**TASK GOAL:** Transcribe all of the selected extract and nothing else.

═══ SELECTED EXTRACT

Using the proposed percolation approach we analyze and quantify the sizes of the largest component in the three real-world networks as a function of p, the likelihood that a node can identify its neighbor. This largest component corresponds to the mean fraction of accounts that can be deanonymized, as a function of p, after a single source node is identified.

In Fig. 2(a)–(c), we show the fractional size of the giant connected component, S, and the second largest connected component, SG, for each of the three networks. We see that the largest component S typically constitutes a large fraction of the network, suggesting that most individuals in the network can be identified via information from others. For example in the Dark Web and Conspiracy networks, even for p values near 0.1, 90% of individuals are in the giant component and can be identified. For the Blockchain network this fraction is lower, but even for \(p=0.5\) around 75% of accounts are identifiable in the giant component. The fact that only near \(p \to 0\) does \(S \to 0\) is typical for networks with long-tailed or scale-free degree distributions containing hubs, which is true for the degree distribution of all 3 of the networks shown here (see Fig. S1) [4143]. Furthermore, the second largest component is typically quite small (max of 0.07 for the Conspiracy network and smaller for the others).

══════
═══ DATA PROVIDED

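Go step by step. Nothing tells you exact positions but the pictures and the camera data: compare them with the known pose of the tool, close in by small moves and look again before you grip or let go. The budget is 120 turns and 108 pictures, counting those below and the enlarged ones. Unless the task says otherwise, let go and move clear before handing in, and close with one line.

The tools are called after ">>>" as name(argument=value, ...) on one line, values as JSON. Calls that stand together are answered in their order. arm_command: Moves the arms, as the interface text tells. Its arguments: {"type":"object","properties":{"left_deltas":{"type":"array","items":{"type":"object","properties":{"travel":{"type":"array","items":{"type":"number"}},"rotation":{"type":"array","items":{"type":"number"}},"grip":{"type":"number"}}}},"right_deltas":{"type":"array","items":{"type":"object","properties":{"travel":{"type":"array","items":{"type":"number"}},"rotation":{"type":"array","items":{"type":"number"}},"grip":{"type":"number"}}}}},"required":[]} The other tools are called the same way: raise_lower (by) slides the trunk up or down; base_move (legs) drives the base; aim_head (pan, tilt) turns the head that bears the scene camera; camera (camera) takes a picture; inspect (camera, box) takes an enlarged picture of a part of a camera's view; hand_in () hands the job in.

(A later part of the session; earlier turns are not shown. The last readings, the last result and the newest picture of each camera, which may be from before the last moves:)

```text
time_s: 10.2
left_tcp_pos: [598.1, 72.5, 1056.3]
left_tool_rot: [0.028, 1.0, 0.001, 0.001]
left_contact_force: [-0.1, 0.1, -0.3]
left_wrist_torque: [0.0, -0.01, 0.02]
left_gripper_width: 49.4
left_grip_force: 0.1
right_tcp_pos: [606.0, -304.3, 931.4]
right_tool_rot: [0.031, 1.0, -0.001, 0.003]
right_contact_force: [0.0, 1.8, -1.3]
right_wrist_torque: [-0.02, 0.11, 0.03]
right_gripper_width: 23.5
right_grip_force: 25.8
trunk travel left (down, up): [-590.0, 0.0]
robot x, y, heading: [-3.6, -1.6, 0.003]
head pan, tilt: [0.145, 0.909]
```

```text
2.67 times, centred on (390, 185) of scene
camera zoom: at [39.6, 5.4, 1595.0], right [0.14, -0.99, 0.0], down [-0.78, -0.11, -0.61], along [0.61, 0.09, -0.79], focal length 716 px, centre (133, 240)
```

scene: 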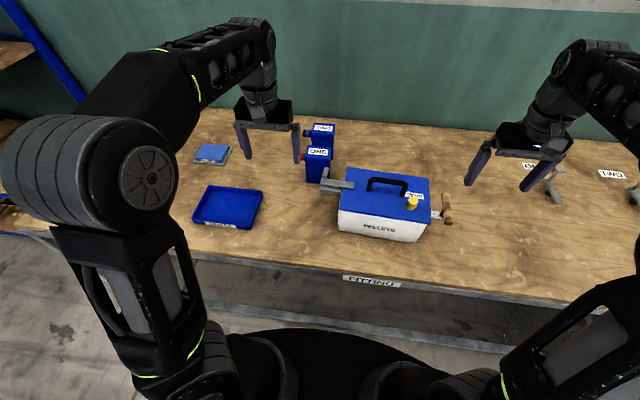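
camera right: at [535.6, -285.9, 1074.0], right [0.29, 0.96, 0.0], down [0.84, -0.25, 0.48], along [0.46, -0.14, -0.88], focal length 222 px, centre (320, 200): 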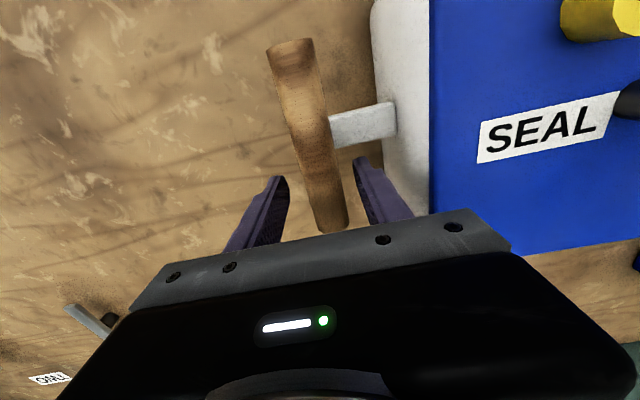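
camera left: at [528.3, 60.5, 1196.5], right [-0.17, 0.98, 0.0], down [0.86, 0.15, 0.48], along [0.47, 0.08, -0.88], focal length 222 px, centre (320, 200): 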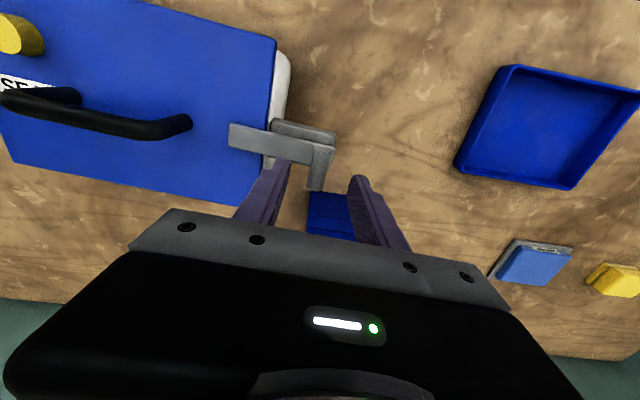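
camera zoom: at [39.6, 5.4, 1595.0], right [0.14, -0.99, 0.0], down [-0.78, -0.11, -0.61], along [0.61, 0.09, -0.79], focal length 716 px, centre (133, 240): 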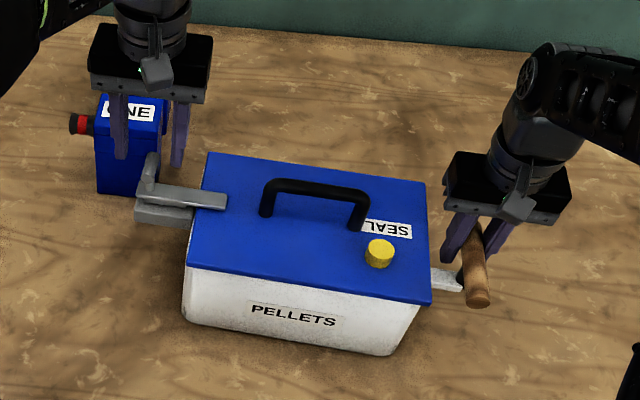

══════

**OUTPUT OF THE EXERCISE:**
Using the proposed percolation approach we analyze and quantify the sizes of the largest component in the three real-world networks as a function of p, the likelihood that a node can identify its neighbor. This largest component corresponds to the mean fraction of accounts that can be deanonymized, as a function of p, after a single source node is identified.

In Fig. 2(a)–(c), we show the fractional size of the giant connected component, S, and the second largest connected component, SG, for each of the three networks. We see that the largest component S typically constitutes a large fraction of the network, suggesting that most individuals in the network can be identified via information from others. For example in the Dark Web and Conspiracy networks, even for p values near 0.1, 90% of individuals are in the giant component and can be identified. For the Blockchain network this fraction is lower, but even for \(p=0.5\) around 75% of accounts are identifiable in the giant component. The fact that only near \(p \to 0\) does \(S \to 0\) is typical for networks with long-tailed or scale-free degree distributions containing hubs, which is true for the degree distribution of all 3 of the networks shown here (see Fig. S1) [4143]. Furthermore, the second largest component is typically quite small (max of 0.07 for the Conspiracy network and smaller for the others).